あらし吹く 三室の山のもみぢ葉は 龍田の川の錦なりけり (能因法師)

これは百人一首の69番の和歌ですが、中学の国語の時間に、ある女の子が「いんのうほうし」と誤って言うたもんだから、男子が大笑いしてその子が泣いちゃったということがありました。
女の先生もきょとんとして、どうして教室が笑いの渦に巻き込まれたのか要領を得ない表情。
「いんのうじゃなくって、のういん法師ね」と、真面目な顔で訂正する先生を見て、また爆笑。
女子のほとんどはなんでおかしいのかわかっていなかったらしいけれど、あたしはすぐにわかったんで笑いをこらえるのに必死だったわ。

大学の有志コンパに招かれて、そこでの話なんだけど。
工科大学だから女子が少ないので、よく男の子から学内合コンに誘われたのよ。

どういういきさつでそういう話題になったのか未だに思い出せないんだけれど、女の子がある男の子に「あんたは軽薄短小なんだよ」って、酔って座った目で言うのね、するとその男の子が、「見たんかい、お前」と食って掛かったんだ。
女の子の方はきょとんとして、「何を?」

あたしは、また笑いをこらえるのに必死だったわ。
男の子は自分の持ち物のことをバカにされたと思ったんだね。
女の子は、そういう意味じゃないってのに…

ただ男の子が「ほうけい」とか「たんしょう」という単語に敏感に反応するらしいことが判明しました。

ちょっと戻って高校時代。
前に書いたかもしれないけれど、まだ覚えてる。
野球部のエースでクラス一、勉強のできる、女子の中でもあこがれの男の子がいた。
眉が太くって、星飛雄馬みたいな感じ。
彼の名誉のために「星君」にしておくね。
あたしだって、ちょっといいなと思っていたんだから。

英語のグラマーの時間に、かれが先生にさされて英文を読みます。
「・・・イセクリーム・・・」
半分、寝ぼけていたあたしにもそう聞こえた。
先生は聞き逃さなかったね。
「星、もういちど、そこ読んでみぃ」
「あ、はい」
星君は再び同じ文章を読んだわ。ほなら、やっぱし「イセクリーム」と言ったよ。
そこには「ice cream」という単語があった。
あたしは、笑いをこらえるのに必死のパッチだった。
先生は「情けないわ。星のような優等生がイセクリームやて…」と、嘆いたのです。
あたしは今もアイスの季節になると「星君」を思い出すよ。
かっこよかった星君は、あの「イセクリーム事件」から、あたしの中では多くの男子生徒の一人に過ぎなくなったわ。

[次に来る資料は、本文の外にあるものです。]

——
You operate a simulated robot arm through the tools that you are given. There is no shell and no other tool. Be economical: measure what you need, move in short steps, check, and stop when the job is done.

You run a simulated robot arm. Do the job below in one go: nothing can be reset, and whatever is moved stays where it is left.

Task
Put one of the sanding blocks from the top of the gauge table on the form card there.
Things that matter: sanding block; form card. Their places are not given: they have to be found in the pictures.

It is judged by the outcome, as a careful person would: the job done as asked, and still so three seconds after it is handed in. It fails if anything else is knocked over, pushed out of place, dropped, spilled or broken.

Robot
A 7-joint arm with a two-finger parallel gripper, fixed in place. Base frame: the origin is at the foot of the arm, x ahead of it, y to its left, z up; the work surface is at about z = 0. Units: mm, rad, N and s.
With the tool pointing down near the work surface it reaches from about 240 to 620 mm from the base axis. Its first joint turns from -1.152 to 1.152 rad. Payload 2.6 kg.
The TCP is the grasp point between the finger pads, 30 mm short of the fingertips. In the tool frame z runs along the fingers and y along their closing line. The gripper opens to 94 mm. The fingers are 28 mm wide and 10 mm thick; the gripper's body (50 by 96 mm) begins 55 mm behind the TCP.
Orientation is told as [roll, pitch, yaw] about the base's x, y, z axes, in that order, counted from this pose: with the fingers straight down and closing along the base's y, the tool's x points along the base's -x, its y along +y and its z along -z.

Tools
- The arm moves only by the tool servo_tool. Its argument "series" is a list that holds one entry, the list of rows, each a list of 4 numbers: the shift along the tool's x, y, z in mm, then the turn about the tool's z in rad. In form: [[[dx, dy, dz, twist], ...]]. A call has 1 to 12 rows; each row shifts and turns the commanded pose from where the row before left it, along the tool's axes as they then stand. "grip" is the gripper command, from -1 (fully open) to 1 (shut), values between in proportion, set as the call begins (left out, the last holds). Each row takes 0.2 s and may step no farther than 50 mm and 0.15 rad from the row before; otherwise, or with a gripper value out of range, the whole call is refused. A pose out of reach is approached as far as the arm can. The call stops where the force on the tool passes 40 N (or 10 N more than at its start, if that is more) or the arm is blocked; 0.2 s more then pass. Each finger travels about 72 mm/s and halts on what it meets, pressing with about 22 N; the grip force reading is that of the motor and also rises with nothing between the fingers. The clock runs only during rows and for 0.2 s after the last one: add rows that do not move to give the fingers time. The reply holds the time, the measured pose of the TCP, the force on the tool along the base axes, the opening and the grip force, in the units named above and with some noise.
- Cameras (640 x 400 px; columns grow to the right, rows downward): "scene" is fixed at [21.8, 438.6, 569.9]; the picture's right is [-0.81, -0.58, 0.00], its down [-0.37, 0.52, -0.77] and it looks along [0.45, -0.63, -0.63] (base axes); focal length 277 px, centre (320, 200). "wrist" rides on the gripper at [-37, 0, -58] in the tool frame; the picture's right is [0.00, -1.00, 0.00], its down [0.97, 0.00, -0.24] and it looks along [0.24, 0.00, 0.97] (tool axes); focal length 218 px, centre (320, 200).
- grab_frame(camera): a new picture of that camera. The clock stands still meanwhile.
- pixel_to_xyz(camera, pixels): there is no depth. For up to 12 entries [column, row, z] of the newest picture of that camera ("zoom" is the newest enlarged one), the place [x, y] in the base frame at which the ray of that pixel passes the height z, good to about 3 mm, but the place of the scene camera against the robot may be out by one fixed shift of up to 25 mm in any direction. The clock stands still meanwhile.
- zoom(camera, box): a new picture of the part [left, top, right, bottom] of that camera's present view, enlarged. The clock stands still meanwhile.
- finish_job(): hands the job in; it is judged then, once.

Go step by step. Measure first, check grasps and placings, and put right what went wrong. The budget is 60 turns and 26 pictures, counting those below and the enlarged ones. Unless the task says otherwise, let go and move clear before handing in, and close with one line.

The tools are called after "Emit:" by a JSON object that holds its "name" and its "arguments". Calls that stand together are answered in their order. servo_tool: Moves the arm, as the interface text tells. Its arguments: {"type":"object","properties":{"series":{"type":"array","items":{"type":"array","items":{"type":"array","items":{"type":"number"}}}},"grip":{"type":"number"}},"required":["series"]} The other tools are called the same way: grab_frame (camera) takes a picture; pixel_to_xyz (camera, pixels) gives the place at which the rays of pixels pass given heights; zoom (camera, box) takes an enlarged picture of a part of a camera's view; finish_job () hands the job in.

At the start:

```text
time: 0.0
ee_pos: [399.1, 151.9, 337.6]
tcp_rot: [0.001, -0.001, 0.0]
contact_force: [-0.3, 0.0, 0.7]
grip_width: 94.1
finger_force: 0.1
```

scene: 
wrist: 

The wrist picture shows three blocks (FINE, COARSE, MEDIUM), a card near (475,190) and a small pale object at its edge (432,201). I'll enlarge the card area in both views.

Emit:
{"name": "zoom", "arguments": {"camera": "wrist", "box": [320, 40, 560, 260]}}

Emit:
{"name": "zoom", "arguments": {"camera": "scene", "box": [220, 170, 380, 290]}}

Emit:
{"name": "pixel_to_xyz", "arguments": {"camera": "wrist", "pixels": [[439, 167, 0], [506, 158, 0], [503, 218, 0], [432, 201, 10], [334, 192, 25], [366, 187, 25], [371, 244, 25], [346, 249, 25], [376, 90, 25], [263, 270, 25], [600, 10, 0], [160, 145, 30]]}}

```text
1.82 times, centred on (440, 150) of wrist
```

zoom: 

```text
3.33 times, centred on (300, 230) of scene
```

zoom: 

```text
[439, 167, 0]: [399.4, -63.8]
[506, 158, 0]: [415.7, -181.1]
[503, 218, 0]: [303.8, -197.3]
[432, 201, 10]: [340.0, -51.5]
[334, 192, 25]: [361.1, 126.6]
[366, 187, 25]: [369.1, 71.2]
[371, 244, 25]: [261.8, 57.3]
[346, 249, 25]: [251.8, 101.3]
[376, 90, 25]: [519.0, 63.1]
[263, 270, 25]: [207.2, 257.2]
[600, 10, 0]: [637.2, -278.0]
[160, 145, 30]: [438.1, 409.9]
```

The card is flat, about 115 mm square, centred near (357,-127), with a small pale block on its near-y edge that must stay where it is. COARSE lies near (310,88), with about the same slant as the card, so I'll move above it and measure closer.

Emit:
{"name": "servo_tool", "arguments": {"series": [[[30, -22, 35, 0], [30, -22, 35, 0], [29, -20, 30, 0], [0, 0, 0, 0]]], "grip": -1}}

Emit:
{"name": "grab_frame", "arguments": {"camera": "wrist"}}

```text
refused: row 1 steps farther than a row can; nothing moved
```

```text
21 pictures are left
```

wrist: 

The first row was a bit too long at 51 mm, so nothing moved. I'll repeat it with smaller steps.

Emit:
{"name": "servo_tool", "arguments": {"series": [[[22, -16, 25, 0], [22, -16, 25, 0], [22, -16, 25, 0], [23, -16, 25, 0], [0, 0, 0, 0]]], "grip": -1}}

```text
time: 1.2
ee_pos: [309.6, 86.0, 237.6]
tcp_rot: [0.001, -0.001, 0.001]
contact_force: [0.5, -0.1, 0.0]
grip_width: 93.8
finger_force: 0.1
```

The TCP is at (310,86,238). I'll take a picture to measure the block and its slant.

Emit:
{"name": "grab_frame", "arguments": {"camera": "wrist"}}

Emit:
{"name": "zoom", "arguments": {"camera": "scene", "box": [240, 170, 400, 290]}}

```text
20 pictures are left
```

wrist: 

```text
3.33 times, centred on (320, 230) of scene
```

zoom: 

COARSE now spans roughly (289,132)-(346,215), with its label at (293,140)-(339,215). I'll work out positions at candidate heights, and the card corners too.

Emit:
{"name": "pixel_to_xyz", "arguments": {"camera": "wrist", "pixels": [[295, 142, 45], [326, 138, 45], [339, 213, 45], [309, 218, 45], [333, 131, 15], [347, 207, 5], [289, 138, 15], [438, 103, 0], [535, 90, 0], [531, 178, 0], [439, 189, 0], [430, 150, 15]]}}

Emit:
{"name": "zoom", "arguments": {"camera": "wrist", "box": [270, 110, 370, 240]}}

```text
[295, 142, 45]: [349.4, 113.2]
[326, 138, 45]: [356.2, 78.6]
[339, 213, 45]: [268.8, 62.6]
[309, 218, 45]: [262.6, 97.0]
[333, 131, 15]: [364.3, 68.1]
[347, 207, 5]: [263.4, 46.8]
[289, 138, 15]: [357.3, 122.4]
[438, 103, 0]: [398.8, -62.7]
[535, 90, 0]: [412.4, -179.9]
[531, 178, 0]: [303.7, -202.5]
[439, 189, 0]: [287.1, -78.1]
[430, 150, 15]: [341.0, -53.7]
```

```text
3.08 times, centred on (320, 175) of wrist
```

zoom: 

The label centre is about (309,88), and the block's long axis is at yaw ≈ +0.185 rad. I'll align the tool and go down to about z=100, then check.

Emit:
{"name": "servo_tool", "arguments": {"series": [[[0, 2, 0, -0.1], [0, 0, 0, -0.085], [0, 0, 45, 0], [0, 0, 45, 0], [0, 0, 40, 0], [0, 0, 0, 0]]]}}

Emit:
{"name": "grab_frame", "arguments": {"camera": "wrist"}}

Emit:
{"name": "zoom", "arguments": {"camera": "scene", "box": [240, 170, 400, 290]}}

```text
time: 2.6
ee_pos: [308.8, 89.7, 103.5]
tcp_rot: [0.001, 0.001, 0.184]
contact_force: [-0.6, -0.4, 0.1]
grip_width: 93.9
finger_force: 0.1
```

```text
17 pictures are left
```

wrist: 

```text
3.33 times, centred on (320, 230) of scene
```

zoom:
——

これも前に書いたかもしれないが、小学校五・六年時代のかっちゃんという男の子の話。
かっちゃんにはいろんなエピソードがあって枚挙にいとまがない。
性教育の時間に、スライドを見た後、かっちゃんは担任の中村操(みさお)先生に、
「せんせ、なんで犬とか猫は交尾(こうび)っていうのに、にんげんは性交なん?」
女の中村先生は、しばらく考えて…
「にんげんにはしっぽがないから、交尾とは言わんの」と、切り返したのだ。
あたしは、思わず膝を打ったよ。
かっちゃんは「ふうん」と納得してしまった。
かっちゃんはプールの授業のとき、決まってフリチンで女子の中を走り回る癖があった。
きゃあきゃあ言うと、よけいによろこんで、おちんちんを振り回すもんだから、おっきくなってきちゃって、ぱちんぱちんと左右に当たるわけ。
そしたら中村先生が、怒って、「こらぁ、かっちゃん!はよ、海パン履けぇ」と首根っこつかんで引き倒すの。
でもね、そんなかっちゃんも六年生になると、それをやらなくなりました。
なんでって?
噂では「生えてきた」らしいのよ。
バカね、男って。

さ、そんな思い出話でも酒の肴にして、寝ましょうかい。